There’s no doubt the exposure therapy is controversial and can be extremely dangerous if not approached carefully and properly with close monitoring in place. Peanuts, as with tree nuts, are one of the most deadly food allergens known to man, and have been on the rise in the past several decades, giving rise to heated debates regarding whether public schools should be “peanut free” or not.
Those who are allergic to peanuts are likely to suffer anaphylaxis, a condition in which their body goes into a systemic shock after being exposed to the allergen, often very quickly. As the airway constricts and blood pressure drops, the anaphylactic patient suffers a severe deprivation of oxygen that often leads to death.
While there are emergency treatments available for anaphylactic shock, such as Epinepherine, that can quickly help reverse symptoms of shock with a quick injection, it requires the drug to be carried with the allergic individual and kept up-to-date. That can be a challenge for some children and adults, and it is not always effective if the allergic reaction is too far advanced. After airway closure, brain death occurs in just four minutes.
New England Food Allergy Treatment Center has a different philosophy – that perhaps a more proactive approach is to gradually introduce peanuts to allergic people, so that they become immune to the allergic properties. This is a form of immunotherapy, and the method for children here is to eat carefully measured doses of peanut protein, usually mixed into yogurt, pudding or apple sauce, in a treatment known as oral immunotherapy. The treatment goal is to gradually increase the doses of allergens to desensitize their bodies to peanuts so that they no longer suffer allergic reactions when exposed.

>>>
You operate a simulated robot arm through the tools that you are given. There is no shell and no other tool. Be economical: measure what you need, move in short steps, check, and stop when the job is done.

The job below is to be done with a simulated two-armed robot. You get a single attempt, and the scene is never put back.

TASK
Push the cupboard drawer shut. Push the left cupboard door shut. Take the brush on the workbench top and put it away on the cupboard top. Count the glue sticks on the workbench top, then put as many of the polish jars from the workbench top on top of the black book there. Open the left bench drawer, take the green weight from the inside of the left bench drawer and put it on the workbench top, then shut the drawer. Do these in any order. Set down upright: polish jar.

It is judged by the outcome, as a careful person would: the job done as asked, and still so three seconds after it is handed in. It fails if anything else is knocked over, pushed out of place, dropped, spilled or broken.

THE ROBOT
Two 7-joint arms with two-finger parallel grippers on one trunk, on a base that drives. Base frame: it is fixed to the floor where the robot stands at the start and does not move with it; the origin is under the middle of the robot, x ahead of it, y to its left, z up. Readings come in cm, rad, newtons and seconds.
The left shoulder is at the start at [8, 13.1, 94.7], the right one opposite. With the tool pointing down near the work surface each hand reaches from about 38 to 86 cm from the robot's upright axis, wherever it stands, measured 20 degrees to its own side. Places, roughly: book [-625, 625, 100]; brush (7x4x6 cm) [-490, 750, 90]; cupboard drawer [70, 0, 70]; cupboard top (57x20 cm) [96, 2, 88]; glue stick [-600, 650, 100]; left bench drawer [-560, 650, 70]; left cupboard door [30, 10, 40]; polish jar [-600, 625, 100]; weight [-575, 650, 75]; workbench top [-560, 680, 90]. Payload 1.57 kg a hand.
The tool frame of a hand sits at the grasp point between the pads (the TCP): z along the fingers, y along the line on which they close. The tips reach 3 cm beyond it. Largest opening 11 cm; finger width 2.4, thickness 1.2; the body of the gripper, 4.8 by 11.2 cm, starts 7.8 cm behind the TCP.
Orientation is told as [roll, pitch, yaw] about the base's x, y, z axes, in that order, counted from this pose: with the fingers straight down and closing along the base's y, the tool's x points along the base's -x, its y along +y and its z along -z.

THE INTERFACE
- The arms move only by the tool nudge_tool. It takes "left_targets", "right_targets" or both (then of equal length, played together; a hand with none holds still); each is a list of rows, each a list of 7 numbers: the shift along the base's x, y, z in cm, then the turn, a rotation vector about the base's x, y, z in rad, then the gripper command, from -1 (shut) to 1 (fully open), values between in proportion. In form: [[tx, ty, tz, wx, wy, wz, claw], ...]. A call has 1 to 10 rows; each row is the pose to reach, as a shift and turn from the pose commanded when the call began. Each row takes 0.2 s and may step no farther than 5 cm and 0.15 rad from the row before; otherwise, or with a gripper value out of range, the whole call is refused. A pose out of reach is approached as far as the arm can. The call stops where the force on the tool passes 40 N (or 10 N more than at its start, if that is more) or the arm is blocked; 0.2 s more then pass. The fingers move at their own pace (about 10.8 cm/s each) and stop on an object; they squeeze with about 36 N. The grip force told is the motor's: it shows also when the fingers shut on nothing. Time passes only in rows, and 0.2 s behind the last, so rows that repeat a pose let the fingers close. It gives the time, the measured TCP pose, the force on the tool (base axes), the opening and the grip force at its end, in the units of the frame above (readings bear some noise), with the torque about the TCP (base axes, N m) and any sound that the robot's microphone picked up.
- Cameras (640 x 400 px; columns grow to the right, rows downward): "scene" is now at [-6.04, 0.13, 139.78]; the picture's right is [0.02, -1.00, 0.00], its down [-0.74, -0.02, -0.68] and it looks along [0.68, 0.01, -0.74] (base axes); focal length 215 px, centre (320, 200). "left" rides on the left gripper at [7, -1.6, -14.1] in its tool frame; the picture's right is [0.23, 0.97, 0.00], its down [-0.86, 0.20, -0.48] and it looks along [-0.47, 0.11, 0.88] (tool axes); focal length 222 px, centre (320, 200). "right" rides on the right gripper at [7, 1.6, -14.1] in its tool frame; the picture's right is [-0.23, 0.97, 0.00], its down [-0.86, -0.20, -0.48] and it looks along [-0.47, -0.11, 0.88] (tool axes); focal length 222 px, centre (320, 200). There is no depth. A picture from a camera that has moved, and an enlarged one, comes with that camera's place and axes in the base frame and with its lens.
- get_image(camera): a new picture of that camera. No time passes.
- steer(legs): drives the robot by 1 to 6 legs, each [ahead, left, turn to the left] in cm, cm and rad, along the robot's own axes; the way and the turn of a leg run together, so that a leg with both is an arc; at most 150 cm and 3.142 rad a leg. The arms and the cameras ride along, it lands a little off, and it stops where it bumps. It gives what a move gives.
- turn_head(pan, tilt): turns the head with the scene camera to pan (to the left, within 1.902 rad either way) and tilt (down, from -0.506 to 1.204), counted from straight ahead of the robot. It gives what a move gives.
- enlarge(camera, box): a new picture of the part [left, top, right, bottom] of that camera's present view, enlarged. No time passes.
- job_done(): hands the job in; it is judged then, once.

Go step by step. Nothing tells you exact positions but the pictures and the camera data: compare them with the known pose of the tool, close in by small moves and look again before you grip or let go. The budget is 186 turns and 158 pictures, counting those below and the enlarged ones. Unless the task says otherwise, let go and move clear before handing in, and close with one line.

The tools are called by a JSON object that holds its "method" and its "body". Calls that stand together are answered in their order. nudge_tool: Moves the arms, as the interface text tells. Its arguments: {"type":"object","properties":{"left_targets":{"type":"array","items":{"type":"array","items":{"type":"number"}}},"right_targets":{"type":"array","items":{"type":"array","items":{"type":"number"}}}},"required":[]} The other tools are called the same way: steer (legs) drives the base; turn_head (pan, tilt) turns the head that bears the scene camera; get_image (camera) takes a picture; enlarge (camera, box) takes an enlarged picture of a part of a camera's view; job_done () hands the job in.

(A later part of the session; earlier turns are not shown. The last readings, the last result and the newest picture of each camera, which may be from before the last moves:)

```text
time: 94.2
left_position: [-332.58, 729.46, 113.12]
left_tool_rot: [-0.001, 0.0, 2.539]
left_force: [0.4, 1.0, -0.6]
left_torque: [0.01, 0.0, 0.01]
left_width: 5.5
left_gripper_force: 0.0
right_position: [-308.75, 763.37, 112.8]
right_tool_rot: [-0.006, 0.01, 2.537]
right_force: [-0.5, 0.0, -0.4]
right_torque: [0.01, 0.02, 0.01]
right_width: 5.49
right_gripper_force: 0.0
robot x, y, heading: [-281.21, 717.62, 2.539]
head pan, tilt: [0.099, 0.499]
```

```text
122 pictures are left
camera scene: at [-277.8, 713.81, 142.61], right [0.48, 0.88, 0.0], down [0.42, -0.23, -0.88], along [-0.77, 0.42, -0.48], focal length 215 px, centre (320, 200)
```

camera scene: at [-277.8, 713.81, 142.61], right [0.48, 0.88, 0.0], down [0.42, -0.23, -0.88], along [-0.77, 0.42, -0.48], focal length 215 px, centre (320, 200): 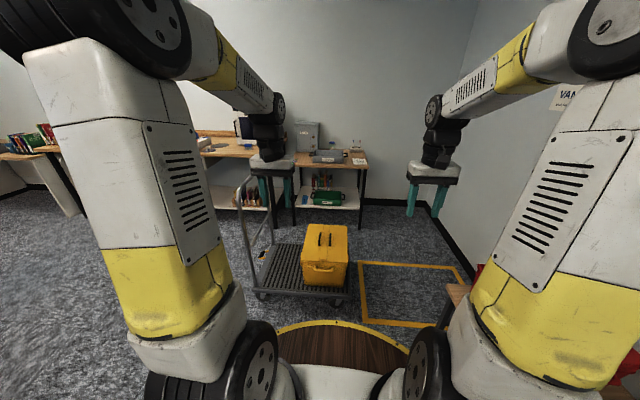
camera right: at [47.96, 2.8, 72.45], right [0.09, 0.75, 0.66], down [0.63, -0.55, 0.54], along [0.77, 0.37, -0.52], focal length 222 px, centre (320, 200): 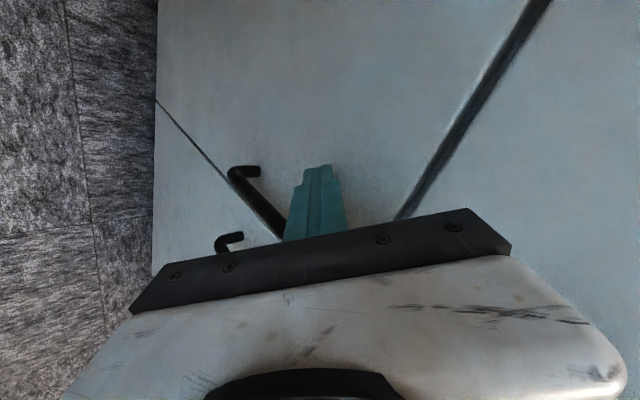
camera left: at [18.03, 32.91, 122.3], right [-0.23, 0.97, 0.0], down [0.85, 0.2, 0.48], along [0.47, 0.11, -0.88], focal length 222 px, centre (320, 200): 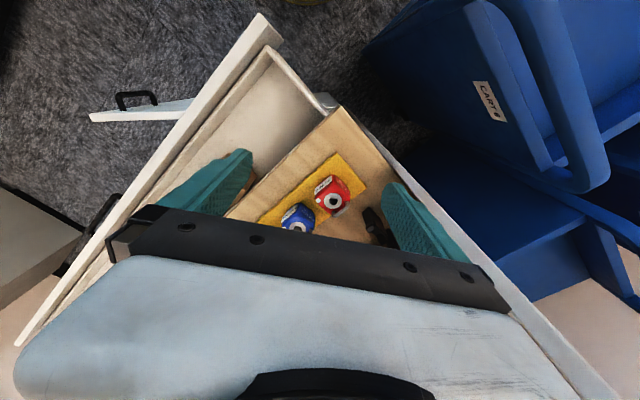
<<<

Immunotherapy is a common treatment for people with environmental allergies, such a seasonal allergies, but environmental allergies are almost never fatal. It’s definitely a controversial treatment for peanut allergies, according to Jeffrey Factor, founder and medical director of the center, which opened in 2010 and has been gaining popularity since, in part due to its extremely high success rate.
“We have a 90-92% success rate of cure. We usually start with a 0.1-milligram dose of peanut protein—just a few flecks of peanut flour that look like grains of sand. Over the next five hours or so, the dose is gradually increased to about 6 milligrams. If the peanut protein is tolerated, patients are sent home with a plastic bin holding individual containers of the dose, which they take daily. They return to the center every two weeks for ever-larger doses until they graduate to whole peanuts or peanut M&M’s. They are considered desensitized when they can tolerate about 10 peanuts daily and then must continue a maintenance dose indefinitely. Treatment usually lasts 10 to 12 months and is often covered by private insurance.”
Cynthia Hower, mother of five year old Natalie who has a documented peanut allergy, said she is aware of the risks and that it may not work for everyone, but feels the success rate makes it worth trying.
“I know it’s a risk. I know it’s not a cure. I’ve heard of some children not being able to continue with the process. But I’ve also heard of many success stories.”
About a third of those who receive the treatment test completely negative to peanut allergies after a year or so, says Dr. Founder, which is a tremendous success rate. Others may only have mild reactions that are difficult to detect and not life-threatening after the therapy, but it’s important to be followed up frequently and continue maintenance desensitization.